110 books12 followers
Lee Friedlander is a seminal American photographer known for his innovative images of city streets. Often featuring candid portraits of people, signs, and reflections of himself in store front windows, Friedlander’s street photography captures the unexpected overlaps of light and content in urban landscapes. “I’m not a premeditative photographer,” he has said. “You don’t have to go looking for pictures. The material is generous. You go out and the pictures are staring at you.”

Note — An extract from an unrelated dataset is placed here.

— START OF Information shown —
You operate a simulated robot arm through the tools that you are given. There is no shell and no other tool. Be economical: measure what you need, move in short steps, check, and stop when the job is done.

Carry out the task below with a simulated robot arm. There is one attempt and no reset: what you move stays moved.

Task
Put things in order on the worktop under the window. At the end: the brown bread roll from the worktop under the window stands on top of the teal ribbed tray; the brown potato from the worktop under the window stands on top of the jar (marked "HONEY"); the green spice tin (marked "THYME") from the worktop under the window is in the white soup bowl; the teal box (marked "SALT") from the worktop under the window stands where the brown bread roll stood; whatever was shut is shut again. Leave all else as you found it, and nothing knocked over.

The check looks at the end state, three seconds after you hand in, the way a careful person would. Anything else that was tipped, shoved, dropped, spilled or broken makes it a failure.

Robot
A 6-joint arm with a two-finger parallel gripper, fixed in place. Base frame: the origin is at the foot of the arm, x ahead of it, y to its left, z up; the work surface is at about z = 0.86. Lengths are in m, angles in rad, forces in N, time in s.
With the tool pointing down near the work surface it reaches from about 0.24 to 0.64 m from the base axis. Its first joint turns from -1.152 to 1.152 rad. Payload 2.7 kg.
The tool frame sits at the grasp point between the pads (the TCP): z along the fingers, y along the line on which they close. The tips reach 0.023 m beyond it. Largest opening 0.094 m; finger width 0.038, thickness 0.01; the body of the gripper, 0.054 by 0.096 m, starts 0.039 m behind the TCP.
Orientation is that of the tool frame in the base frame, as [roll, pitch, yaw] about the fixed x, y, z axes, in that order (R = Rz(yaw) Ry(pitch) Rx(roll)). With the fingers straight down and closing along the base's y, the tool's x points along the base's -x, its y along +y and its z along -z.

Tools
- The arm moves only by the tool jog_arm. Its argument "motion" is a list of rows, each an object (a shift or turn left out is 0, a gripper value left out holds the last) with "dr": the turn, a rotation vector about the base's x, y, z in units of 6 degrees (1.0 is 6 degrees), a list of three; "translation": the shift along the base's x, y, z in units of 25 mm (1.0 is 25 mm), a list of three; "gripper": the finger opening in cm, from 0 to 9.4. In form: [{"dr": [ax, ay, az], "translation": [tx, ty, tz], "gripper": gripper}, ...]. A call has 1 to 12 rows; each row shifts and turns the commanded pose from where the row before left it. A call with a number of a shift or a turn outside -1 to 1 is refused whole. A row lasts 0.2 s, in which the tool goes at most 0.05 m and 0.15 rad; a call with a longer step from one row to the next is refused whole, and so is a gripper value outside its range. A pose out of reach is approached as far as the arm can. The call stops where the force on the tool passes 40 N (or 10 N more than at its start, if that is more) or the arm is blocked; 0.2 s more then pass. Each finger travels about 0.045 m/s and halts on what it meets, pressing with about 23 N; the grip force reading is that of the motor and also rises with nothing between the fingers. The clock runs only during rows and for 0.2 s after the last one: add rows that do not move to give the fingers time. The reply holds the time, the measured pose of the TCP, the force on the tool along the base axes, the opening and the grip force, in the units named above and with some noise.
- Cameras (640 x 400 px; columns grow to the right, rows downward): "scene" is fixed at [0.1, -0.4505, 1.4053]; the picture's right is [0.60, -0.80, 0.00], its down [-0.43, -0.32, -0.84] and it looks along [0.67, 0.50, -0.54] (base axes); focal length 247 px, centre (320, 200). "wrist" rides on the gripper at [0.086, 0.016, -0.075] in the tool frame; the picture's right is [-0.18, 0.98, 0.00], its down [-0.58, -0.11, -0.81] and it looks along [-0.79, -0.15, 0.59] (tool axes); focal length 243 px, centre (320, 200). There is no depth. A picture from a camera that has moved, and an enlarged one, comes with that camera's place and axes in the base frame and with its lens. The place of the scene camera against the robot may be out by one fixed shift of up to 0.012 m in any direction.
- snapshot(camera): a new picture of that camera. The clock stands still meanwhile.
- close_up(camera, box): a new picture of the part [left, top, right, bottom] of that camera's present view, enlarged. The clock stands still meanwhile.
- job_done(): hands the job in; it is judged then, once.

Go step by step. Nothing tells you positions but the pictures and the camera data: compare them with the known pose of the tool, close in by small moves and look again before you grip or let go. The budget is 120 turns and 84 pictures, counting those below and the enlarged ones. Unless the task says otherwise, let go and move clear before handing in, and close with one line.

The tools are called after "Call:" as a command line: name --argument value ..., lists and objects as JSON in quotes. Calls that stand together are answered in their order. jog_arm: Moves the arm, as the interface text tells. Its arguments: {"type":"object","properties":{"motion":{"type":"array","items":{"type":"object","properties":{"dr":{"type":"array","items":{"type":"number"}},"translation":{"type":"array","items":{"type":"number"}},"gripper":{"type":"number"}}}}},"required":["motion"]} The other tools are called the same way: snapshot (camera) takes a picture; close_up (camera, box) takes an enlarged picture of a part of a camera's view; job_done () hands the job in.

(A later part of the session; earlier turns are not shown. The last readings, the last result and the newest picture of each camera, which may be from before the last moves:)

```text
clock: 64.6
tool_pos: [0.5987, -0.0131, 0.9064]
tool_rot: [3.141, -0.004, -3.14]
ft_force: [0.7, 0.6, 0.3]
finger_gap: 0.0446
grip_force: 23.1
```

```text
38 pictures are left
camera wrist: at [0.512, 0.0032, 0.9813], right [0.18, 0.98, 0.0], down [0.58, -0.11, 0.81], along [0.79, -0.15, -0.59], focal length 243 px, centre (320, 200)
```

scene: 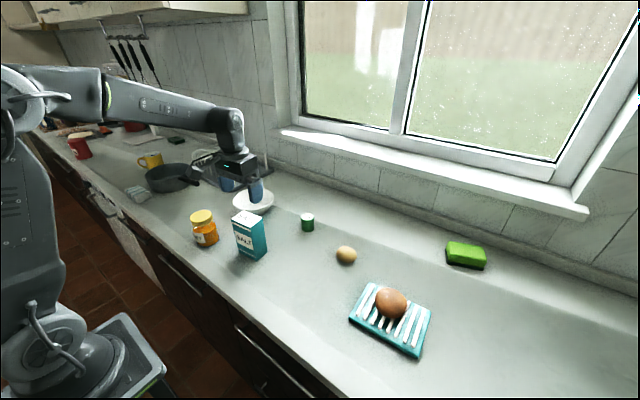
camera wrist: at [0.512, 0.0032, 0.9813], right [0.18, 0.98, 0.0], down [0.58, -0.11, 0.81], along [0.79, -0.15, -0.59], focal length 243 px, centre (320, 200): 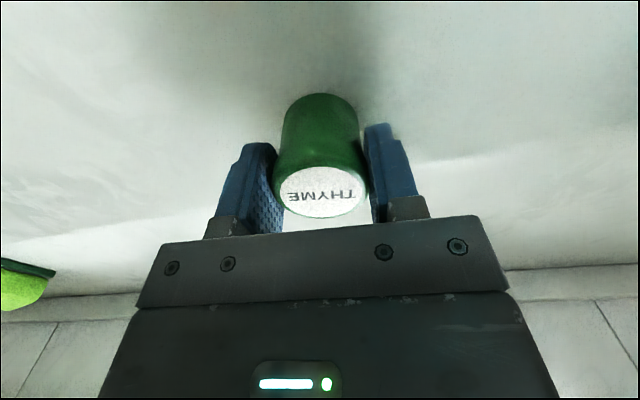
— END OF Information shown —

Born on July 14, 1934 in Aberdeen, WA, he studied at the Art Center College of Design in Pasadena before moving to New York in 1956. Influenced by the work of Eugène Atget and Walker Evans, he attempted to see things as if a step removed, spontaneously reacting to all the potential images in front of him. Along with Diane Arbus and Garry Winogrand, Friedlander was represented in the historic “New Documents” exhibition at The Museum of Modern Art in 1967, curated by John Szarkowski. He went on to publish his acclaimed photobook The American Monument in 1976. More recently, in 2010, Friedlander published America by Car, a book which was accompanied by an exhibition at the Whitney Museum and featured a series of photos that were taken on road trips from behind the wheel of rental cars. The artist continues to live and work in New York, NY. Today, his photographs are held in the collections of the Art Institute of Chicago, The Metropolitan Museum of Art in New York, the Los Angeles County Museum of Art, and the Victoria and Albert Museum in London, among others.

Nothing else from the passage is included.